- _Directives_:
- A) Show the exact text of the excerpted passage starting from "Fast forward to" and stopping at the end of "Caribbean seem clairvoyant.".
- B) Give the continuation of the excerpted passage.

- _Excerpted passage_:

The influential naval theorist Alfred Thayer Mahan lived to see his theory of sea power tested in the first major conflict of the early 20th century. Writing his own Retrospect Upon the War Between Japan and Russia, Mahan noted, “ As is often the case, when war came it was already too late to remedy adequately the blunders or neglects of peace.”1
The U.S. Navy’s post-Cold War maritime patrol (VP) community could have become an example similar to the Russian fleet of 1905 without prescient thinking. Fortunately, the P-8 Poseidon is a positive example of peacetime preparations. Today, the fleet and the nation can be thankful there were naval leaders who pressed for a replacement of the aging P-3 Orion at a time when long-range maritime patrol aircraft (MPA) seemed obsolete. The push for a P-3 replacement came when the S-3 Viking was being phased out, half of all P-3 squadrons had been decommissioned as part of the post-Cold War “peace dividend,” and the remaining Orion airframes seemed destined to be the next candidates for a one-way trip to the boneyard.
Efforts to replace the P-3 began in 1988 when the Navy selected the Lockheed P-7 as the replacement platform. Former Patrol and Reconnaissance Wing 11 commander, now-retired Captain Sean Liedman, noted, “Two factors contributed to the demise of the P-7. First, Lockheed experienced cost and schedule overruns that induced doubts in the minds of Department of Defense (DOD) leadership. More importantly, the fall of the Berlin Wall in 1989 coupled with the demise of the Soviet Union and its submarine threat probably played a larger role in the cancellation.”2 The Navy canceled the P-7 program late in 1990.
A second blow to MPA was the death of the P-3 Update IV, a major sensor upgrade that would have modernized the P-3 mission systems and bridged the P-3’s tactical capabilities until the P-7 was ready for fleet introduction. In 1992, the Update IV program was canceled as part of the peace dividend cuts. The peace dividend hatchet also slashed the number of VP squadrons from 24 in 1989 to 12 squadrons by 1996. In the mid-1990s it seemed the MPA community would be slowly whittled away, and many questioned its relevance in the post-Cold War era. Navy maritime patrol and reconnaissance leaders recognized they were facing strategic obsolescence as the community’s primary mission area—antisubmarine warfare (ASW)—was perceived as irrelevant. The mission “literally evaporated with the fall of the Soviet Union.”3
The late 1990s were a time when ASW did not matter, defense budgets were shrinking, and competing fleet priorities were plentiful. The Cold War had ended a decade before, and voices advocating for replacing the P-3 were perceived by many as dinosaurs longing for a return to a glorious past or just to preserve the MPA community for its own sake.
Fast forward to 2013. The P-8 Poseidon arrived at exactly the time when submarines from a resurgent Russia were deploying into blue water and increasing numbers of modern Chinese submarines were venturing beyond the confines of the First Island Chain, making the leaders who had championed a new MPA platform when P-3s were mostly supporting overland missions in Bosnia and chasing drug runners in the Caribbean seem clairvoyant.

Robot agent transcripts:
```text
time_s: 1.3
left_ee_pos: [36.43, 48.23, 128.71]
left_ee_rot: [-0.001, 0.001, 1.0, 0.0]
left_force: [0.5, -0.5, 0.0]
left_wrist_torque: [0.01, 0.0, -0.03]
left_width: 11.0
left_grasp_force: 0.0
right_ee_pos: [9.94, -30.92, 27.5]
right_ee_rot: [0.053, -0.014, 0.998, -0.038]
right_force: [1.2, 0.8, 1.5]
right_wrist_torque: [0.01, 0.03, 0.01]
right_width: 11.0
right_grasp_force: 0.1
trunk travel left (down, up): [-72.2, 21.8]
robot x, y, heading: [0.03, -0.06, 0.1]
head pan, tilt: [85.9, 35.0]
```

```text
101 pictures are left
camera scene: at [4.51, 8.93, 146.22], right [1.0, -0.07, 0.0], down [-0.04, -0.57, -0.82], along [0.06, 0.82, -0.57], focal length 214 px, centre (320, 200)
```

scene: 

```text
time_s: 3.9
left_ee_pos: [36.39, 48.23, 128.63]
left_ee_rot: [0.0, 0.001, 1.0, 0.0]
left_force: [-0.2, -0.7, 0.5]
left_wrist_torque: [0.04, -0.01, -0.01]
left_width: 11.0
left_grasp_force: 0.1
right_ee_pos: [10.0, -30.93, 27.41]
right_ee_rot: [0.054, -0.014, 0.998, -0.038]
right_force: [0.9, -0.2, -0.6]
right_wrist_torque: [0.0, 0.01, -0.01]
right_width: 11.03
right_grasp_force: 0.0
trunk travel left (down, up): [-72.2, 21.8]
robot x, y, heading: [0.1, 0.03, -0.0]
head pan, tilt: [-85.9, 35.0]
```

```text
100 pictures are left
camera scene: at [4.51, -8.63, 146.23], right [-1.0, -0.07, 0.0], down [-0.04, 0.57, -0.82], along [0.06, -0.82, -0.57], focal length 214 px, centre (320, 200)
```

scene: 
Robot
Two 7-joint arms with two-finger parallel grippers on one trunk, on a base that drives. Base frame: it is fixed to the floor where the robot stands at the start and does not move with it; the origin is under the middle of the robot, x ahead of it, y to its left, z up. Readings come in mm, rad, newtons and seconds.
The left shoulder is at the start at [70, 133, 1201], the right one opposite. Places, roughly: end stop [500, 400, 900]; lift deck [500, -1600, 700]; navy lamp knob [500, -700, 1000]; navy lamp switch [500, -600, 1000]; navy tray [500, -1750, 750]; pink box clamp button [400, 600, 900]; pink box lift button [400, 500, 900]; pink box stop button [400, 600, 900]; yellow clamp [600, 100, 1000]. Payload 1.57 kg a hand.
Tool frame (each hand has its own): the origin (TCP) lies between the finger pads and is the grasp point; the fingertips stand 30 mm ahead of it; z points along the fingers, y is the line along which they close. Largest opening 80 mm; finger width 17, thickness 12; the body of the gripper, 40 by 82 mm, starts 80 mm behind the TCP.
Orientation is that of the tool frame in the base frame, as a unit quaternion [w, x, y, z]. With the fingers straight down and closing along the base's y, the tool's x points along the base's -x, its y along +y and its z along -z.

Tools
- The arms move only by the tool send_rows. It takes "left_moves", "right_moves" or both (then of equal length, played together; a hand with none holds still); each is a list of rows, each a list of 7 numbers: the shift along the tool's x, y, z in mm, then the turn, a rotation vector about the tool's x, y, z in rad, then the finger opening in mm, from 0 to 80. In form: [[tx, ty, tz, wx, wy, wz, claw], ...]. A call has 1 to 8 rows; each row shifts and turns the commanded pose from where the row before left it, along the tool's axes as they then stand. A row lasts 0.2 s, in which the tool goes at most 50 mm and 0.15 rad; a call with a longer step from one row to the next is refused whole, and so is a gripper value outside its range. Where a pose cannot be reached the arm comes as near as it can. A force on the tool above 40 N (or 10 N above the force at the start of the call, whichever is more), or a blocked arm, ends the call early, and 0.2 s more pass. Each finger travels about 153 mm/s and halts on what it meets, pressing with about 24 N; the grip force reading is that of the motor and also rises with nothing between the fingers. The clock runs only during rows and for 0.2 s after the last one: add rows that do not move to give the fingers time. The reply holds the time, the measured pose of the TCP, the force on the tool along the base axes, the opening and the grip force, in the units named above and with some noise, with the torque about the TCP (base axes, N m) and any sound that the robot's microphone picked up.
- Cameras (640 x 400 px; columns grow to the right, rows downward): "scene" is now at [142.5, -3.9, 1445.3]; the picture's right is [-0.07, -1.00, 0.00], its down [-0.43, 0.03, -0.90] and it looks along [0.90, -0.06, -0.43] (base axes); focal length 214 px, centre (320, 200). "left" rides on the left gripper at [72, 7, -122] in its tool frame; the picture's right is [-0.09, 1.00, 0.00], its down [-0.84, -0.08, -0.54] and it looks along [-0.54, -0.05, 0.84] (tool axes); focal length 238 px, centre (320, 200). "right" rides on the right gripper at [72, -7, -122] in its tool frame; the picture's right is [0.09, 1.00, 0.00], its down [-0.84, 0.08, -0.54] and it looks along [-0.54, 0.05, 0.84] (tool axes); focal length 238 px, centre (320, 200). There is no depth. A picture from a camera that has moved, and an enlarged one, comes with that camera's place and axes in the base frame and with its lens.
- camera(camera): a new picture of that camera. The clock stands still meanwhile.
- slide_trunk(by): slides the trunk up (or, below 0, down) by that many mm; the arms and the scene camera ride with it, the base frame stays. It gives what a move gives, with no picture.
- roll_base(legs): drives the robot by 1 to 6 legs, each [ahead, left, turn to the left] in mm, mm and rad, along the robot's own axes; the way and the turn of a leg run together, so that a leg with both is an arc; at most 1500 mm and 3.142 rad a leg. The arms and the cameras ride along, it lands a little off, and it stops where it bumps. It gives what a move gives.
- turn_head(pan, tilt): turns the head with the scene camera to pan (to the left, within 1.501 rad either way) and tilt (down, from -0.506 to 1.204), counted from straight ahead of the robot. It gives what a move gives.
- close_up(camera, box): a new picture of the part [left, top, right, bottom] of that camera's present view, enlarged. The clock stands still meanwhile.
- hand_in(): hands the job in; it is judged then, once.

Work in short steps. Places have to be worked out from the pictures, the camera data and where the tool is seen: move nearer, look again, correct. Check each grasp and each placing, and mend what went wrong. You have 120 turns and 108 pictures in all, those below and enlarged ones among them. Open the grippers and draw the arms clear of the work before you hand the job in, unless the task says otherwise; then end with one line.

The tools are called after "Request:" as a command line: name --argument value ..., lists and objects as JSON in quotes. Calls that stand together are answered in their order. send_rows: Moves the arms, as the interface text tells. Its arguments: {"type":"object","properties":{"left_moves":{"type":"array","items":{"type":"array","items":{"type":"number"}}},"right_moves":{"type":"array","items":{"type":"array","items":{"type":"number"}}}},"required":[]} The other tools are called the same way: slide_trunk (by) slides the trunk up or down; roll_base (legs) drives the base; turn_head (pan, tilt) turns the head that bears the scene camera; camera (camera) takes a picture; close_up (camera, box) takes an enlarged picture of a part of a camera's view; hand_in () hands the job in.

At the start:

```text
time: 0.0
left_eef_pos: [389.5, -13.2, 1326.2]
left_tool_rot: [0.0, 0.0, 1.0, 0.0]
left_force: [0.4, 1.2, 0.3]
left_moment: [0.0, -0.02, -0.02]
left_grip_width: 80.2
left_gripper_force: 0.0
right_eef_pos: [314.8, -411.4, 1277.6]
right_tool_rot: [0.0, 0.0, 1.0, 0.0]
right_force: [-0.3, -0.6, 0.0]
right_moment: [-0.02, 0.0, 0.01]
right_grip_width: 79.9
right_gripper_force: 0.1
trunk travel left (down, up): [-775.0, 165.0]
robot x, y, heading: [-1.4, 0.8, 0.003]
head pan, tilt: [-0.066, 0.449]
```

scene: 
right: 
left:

- _Answers to the exercises_:
- A)
Fast forward to 2013. The P-8 Poseidon arrived at exactly the time when submarines from a resurgent Russia were deploying into blue water and increasing numbers of modern Chinese submarines were venturing beyond the confines of the First Island Chain, making the leaders who had championed a new MPA platform when P-3s were mostly supporting overland missions in Bosnia and chasing drug runners in the Caribbean seem clairvoyant.

- B)
Seeing the future in 1999 meant first remembering an important lesson from the past. While no one in the late 1990s could predict the resurgent need for capable ASW platforms, the P-3 champions believed in the hard-won lessons from an earlier age of modern warfare. This core lesson of ASW history was woven into every student who passed through a patrol squadron training pipeline during the Cold War years. From the podium at the front of the classroom every student heard the story of an ASW lesson learned the hard way during the years between World War I and World War II. The story recounted the costly mistake that defense planners and military professionals made when they allowed perishable ASW skills and the technological instruments needed to find, fix, and kill submarines to lapse after World War I.
After the Allies won the first Battle of the Atlantic in the “war to end all wars,” the United States demobilized. ASW was not practiced, and new technology was not developed to deal with a then-nonexistent submarine threat in some inconceivable future war. Then, in 1939, the sudden and surprising start to World War II found the Allies ill-equipped to deal with the menace from German submarines in the Atlantic. The time and effort needed to rebuild the instruments of war and retrain crews in the art of ASW proved costly in Allied blood and treasure. By the time the Allies turned the tide in their favor, German wolfpacks had nearly starved the British into defeat.
This cautionary tale served to educate a generation of warriors who were trained to counter the threat of Soviet submarines during the height of the Cold War. One of the main points of this history lesson was that training and continued research and development to field better ASW systems were good investments. If a major war should come again, the United States and its allies would be ready to counter the threat from below on day one. A decade after the end of the Cold War, a changing world almost led the U.S. Navy to forget this lesson.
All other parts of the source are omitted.